Sandra, 48, who runs her Wigsense business from her Carlisle home, adds: “What an amazing idea. We want to get the message out there that sadly children and young people are diagnosed with cancer, and it can be very sad when their hair falls out.
“So let’s help as much as we can – just by having our hair cut. The impact hairdressers can have on this campaign is amazing so please get involved. Together we can start making a difference knowing we are helping families and raising awareness in Cumbria.”
Sandra was diagnosed with an aggressive type of breast cancer in March 2011, and made redundant from her job around the same time. Her experience as a patient inspired her to launch Wigsense – which is how she came to work closely with the Little Princess Trust
She says: “My mission is to make a difference in the lives of people and their families, including children and young people, who are affected by cancer in Cumbria – and raise awareness of the impact that a cancer diagnosis can have on everyone concerned.

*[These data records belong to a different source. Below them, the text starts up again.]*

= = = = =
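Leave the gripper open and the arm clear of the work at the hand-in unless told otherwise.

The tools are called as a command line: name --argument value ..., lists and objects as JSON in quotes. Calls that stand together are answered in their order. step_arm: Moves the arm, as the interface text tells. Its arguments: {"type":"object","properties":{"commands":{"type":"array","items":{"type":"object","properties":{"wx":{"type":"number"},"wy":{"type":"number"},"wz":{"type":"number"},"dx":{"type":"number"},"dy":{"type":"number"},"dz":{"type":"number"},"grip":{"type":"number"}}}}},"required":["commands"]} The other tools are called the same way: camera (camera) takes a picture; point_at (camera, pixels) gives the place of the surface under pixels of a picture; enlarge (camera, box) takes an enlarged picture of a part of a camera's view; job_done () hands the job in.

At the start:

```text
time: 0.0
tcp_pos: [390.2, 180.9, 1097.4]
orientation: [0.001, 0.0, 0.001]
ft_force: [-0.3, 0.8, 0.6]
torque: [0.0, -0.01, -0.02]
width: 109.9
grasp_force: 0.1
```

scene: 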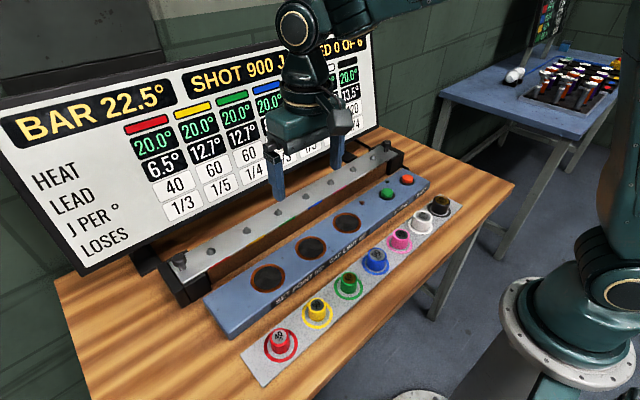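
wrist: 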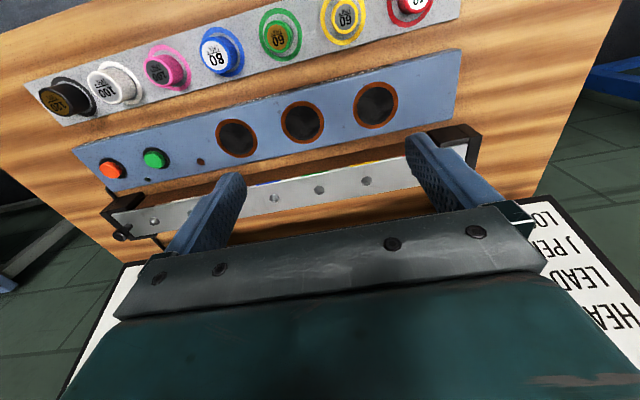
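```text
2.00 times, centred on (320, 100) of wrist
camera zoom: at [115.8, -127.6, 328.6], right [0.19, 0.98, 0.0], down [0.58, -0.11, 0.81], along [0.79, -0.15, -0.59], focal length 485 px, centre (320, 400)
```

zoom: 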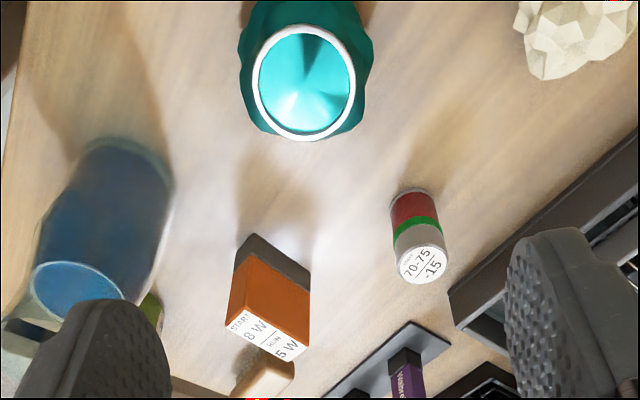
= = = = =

“Over the past three years I have supported a number of children and young people and their families at Wigsense and worked closely with The Little Princess Trust charity. I have brought a smile to so many faces at such an emotionally difficult time and now I am appealing to the people of Cumbria to help extend that to even more young people.”
Monica Glass, from the Little Princess Trust, adds: “On behalf of all the children connected with the Little Princess Trust, I would like to thank sincerely all the Cumbrian hairdressers that are choosing to be part of this wonderful campaign.
“The Little Princess Trust receives no formal funding and relies solely on the efforts of individual fundraisers and on those that donate their hair.
“It takes around three to five hair donations to make just one wig. So any contributions made will be very gratefully received. On behalf of the poorly boys and girls that we assist, thank you for helping to put a smile back on their faces at such a difficult time.”
Suitable hair types for donations:
• Clean hair in good condition from males and females, and of any colour
• Containing the odd grey (less than 10%)
• Coloured, bleached/highlighted
• Layered (shortest layer must be 7ins/17cm)
The wigs produced from the donations are given away free by the charity. They are manufactured in particularly small sizes, and can cost up to £2,000 each.
Please note that the charity does not have any special relationships with any particular hairdressers with regard to covering the cost of the hair cut. Therefore the charge for this remains the responsibility of the hair donor.
The Little Princess Trust is proud to confirm that it does not under any circumstances sell donated hair.